例えば、私の特技はバスケットボールである。ボールを持っている自分とボールを持っていない味方のプレーヤーがパスを受けてゴールするプレーは、まさに阿吽の呼吸である。サッカーやバレーボールなど他の団体競技における連携プレーも同じである。
阿吽とは、元々仏教の言葉である。「阿」は万物の始まりで口を開いて息を出すこと、「吽」は終わりで口を閉じて息を吸うことを表す。阿吽の二文字に物事の心理が込められている。一対とする仁王像や狛犬などによく見られる形である。
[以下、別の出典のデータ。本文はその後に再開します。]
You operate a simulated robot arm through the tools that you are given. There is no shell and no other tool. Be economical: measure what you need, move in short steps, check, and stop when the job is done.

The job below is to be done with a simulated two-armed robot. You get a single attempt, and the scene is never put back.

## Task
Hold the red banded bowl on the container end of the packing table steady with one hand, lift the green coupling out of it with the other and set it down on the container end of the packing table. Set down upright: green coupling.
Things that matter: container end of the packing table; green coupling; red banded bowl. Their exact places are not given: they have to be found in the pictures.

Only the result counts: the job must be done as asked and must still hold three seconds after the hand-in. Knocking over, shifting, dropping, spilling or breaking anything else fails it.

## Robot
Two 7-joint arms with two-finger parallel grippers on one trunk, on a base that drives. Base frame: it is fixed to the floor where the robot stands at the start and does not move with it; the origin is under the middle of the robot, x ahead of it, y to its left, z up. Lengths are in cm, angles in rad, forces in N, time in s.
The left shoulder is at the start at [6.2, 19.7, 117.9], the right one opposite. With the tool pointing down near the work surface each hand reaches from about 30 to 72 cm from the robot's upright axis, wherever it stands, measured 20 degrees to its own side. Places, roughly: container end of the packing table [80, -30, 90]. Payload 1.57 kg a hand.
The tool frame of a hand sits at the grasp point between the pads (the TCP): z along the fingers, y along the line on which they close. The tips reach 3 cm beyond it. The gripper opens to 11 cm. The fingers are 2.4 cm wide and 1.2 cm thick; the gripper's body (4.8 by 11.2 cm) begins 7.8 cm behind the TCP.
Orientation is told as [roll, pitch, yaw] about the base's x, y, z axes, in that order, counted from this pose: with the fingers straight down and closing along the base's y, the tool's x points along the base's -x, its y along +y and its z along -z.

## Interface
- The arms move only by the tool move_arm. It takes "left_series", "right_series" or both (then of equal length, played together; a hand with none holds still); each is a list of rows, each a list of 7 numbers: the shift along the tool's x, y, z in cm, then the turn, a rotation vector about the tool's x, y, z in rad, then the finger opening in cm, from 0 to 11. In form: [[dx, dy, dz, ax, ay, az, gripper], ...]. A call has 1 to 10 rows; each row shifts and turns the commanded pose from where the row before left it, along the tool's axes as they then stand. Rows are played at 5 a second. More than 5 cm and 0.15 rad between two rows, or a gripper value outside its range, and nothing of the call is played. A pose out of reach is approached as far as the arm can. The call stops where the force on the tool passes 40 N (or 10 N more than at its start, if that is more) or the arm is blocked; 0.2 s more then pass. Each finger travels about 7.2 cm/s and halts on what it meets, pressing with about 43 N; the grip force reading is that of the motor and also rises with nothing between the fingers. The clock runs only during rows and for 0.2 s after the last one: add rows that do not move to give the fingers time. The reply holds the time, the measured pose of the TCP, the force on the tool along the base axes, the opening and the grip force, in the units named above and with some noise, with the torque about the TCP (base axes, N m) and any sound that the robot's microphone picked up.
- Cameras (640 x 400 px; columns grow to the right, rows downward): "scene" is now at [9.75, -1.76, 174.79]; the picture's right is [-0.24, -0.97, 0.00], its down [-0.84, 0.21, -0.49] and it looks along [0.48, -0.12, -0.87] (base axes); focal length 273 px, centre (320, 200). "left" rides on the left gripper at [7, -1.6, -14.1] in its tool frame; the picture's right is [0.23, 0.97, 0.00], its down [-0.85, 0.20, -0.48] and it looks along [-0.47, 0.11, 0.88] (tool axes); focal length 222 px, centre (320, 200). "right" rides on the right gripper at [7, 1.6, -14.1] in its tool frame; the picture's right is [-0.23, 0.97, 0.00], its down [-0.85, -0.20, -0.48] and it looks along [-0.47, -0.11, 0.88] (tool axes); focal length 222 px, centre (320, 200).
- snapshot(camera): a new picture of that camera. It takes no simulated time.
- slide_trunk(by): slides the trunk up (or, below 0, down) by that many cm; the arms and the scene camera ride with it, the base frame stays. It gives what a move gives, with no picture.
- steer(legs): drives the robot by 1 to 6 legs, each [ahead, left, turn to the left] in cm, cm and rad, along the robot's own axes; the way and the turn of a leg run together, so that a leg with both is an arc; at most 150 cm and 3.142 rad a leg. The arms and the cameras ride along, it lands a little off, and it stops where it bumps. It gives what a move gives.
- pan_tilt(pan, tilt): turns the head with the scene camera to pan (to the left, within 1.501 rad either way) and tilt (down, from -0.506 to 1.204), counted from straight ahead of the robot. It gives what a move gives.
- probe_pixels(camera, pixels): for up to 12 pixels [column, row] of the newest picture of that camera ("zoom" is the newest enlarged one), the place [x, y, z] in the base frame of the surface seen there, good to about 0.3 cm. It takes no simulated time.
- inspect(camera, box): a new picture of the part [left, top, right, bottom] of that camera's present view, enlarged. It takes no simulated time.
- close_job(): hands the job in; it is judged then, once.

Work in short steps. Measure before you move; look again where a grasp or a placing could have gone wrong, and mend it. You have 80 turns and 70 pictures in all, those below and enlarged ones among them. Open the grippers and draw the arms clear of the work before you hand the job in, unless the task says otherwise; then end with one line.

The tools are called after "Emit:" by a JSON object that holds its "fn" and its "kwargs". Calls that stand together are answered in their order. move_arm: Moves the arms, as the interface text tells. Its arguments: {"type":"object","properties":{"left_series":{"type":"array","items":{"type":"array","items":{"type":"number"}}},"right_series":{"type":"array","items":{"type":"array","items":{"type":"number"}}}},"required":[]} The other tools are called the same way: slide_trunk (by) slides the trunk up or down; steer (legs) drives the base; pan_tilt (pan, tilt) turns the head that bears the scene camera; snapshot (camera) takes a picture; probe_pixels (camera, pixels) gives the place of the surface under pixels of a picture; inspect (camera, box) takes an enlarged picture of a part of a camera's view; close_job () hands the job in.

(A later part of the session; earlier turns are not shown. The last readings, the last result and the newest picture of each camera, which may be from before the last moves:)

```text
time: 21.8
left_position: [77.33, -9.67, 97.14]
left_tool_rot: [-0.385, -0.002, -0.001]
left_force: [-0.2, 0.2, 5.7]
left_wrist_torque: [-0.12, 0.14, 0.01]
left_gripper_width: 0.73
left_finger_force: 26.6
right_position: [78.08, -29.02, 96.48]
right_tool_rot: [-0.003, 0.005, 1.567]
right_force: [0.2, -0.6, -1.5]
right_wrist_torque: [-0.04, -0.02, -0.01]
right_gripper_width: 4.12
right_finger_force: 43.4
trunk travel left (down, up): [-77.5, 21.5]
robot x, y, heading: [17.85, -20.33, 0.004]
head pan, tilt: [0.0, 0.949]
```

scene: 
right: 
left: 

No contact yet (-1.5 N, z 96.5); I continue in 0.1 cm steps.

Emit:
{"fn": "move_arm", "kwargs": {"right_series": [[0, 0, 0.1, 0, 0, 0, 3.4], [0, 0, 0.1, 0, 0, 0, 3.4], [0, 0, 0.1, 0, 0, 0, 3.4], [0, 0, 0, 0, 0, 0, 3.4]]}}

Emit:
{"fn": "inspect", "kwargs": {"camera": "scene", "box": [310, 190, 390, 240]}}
向かって右側、口を開けて「あ」と表現しているものが「阿像」、口を閉じて「うん」と表現しているものが「吽像」である。つまり像の表情は、「あうん」の音を二体で表現している。
英語では、They know what to do without exchanging words. (言葉を交わさなくても気持ちが通じ合っている)である。現在では、あまり耳にしなくなった言葉であるが、日本の文化を代表する言葉である。コミュニケーションが難しくなっている現代にこそ、英語表現ではなく「ウォークマン」や「カイゼン」のように「アウンノコキュウ」として、世界中に広めたい。